Direction.
Pull out the sentences of the page extract that run from "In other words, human" through "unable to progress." and give them unchanged.

Available data.
------------------------------
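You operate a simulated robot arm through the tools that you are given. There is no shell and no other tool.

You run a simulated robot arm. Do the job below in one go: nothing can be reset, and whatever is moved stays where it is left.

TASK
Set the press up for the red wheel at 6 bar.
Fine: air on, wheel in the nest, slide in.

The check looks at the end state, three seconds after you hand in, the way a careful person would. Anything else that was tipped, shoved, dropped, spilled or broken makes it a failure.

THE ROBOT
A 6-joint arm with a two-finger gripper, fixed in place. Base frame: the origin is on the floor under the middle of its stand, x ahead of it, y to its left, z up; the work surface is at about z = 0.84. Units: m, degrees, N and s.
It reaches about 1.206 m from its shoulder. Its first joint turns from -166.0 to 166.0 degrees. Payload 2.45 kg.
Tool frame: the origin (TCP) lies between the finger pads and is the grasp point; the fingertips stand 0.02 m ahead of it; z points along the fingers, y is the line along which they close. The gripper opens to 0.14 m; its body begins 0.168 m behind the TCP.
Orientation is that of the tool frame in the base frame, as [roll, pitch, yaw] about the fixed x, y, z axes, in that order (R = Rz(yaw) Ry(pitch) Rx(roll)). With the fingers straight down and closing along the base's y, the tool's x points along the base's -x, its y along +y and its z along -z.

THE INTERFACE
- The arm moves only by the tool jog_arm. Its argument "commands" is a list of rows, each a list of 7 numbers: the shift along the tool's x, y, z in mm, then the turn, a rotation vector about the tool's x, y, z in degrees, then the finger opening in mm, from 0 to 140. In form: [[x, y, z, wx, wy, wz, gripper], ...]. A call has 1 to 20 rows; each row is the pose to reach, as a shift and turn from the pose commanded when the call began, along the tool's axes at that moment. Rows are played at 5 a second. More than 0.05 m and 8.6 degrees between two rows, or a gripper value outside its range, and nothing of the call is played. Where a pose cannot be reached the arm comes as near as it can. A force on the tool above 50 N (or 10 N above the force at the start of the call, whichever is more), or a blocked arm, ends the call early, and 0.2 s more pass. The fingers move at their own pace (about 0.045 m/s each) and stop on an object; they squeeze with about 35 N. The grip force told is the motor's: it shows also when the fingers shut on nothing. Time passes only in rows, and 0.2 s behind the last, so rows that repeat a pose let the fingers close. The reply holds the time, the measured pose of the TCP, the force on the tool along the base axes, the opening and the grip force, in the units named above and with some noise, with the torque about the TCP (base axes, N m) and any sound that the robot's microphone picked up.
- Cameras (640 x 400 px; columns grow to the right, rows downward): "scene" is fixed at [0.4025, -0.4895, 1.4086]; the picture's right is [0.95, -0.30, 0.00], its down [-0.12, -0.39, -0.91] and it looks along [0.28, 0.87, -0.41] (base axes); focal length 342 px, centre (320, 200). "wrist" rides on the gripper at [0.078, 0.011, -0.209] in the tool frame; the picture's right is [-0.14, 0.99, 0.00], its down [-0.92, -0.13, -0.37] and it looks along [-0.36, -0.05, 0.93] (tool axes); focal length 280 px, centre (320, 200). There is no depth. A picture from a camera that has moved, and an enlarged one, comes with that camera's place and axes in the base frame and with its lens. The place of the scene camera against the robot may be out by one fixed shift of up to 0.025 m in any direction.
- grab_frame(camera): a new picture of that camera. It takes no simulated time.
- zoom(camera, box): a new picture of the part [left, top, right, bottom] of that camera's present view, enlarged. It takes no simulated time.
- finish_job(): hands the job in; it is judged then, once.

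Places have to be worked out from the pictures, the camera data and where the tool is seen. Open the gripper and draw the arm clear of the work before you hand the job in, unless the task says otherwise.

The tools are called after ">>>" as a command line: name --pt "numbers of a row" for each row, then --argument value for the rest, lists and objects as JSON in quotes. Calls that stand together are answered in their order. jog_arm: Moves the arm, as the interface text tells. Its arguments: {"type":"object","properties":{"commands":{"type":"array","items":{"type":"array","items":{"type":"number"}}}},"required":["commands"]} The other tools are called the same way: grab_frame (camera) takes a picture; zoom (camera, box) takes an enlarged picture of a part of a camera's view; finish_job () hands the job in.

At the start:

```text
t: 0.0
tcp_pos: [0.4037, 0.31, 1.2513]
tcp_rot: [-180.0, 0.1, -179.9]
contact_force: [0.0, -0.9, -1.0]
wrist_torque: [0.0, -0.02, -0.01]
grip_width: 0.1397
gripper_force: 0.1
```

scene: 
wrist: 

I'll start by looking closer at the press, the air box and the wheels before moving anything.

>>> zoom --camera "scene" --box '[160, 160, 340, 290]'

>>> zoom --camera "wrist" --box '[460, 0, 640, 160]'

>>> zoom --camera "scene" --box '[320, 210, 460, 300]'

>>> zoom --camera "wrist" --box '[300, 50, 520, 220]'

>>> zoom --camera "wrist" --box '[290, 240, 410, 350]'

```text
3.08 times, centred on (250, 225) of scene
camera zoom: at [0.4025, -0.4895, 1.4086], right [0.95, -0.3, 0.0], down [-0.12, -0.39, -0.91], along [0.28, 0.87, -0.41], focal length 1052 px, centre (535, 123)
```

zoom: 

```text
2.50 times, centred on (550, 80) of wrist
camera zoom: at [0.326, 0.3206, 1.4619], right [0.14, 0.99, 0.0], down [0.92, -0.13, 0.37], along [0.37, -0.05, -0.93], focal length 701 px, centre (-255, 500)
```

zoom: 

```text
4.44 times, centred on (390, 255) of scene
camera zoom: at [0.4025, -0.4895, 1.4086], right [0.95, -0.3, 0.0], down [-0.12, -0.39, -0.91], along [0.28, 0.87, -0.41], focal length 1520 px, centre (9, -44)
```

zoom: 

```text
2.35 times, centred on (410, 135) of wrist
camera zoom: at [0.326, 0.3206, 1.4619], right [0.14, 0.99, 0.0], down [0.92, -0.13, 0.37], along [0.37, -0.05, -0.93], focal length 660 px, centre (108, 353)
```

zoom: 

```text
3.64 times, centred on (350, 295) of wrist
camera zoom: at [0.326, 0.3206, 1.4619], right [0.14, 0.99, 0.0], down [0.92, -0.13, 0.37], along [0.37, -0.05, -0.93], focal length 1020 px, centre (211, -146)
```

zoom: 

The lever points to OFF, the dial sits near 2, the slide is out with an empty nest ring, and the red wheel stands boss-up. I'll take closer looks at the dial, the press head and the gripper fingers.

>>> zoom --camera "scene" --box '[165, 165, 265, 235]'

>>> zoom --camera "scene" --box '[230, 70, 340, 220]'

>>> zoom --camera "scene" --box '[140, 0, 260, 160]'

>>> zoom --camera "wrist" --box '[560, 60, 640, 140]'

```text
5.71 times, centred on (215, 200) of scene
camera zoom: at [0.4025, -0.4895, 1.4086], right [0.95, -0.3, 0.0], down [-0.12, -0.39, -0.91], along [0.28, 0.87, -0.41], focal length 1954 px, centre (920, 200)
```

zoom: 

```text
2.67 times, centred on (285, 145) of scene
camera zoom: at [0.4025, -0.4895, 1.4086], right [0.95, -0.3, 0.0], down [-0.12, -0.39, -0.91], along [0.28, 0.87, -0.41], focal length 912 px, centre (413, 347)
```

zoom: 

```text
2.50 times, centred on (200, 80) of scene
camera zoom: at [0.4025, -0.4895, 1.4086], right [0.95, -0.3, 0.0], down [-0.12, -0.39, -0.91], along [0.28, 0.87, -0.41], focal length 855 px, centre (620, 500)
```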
------------------------------
Page extract.
Ethnographic records, show that the prevalence of sacrifice increased with increased social stratification: it occurred in 25% of cultures with little or no stratification, 37% of those with moderately stratified societies, and 67% of those with a pronounced hierarchy.

Mapping the evolutionary relationships between cultures, the researchers found that human sacrifice and social hierarchy co-evolved. Social stratification can change over time. However,  societies that practised human sacrifice were less apt to revert to milder degrees of stratification.

In other words, human sacrifice seems to bolster stratification: it helped to stabilize hierarchy, and conceivably, therefore, had a common role in the development of highly stratified societies that generally persist even today.

I hold that extremely lethal Jihadism is a form of human sacrifice, so this analysis carries to Literal Shia or Salafist Wahhabist Islam directly, and explained why these Muslim societies were unable to progress.

Human sacrifice is the privilege of priests or those who claim religious authority. Watts and colleagues say that this discloses a “Dark Side” to the social role of religion. (They have previously shown that belief in supernatural punishing agencies in Austronesian cultures encouraged moral observance, and thereby promoted the emergence of stratified, complex social structures).

Watts’s team reveals that human sacrifice wasn’t conducted for ostensibly religious reasons alone. Taboo violations, demoralization the underclasses, imposing class boundaries and instil fear of social elites, all build and maintain social control. In India, Untouchable touching higher caste individuals could suffer what are nowadays unimaginable punishments such as amputation, sitting in a red hot metal seat, etc.

Here is the conclusion of Watts and colleagues:

“Religion has long been proposed to play a functional role in society and is commonly claimed to underpin morality. Recent evolutionary theories of religion have focused on the potential of pro-social and moral religious beliefs to increase cooperation. Our findings suggest that religious rituals also played a darker role in the evolution of modern complex societies. In traditional Austronesian cultures there was substantial religious and political overlap, and ritualised human sacrifice may have been co-opted by elites as a

divinely sanctioned means of social control. The approach adopted in this paper demonstrates the way causal hypotheses about major transitions in human social organization can be tested by combining computational models and language phylogenies with a wealth of cultural and historical data. Unpalatable as it might be, our results suggest that ritual killing helped humans transition from the small egalitarian groups of our ancestors, to the large stratified societies we live in today.”
------------------------------
Reply to the exercise.
In other words, human sacrifice seems to bolster stratification: it helped to stabilize hierarchy, and conceivably, therefore, had a common role in the development of highly stratified societies that generally persist even today.

I hold that extremely lethal Jihadism is a form of human sacrifice, so this analysis carries to Literal Shia or Salafist Wahhabist Islam directly, and explained why these Muslim societies were unable to progress.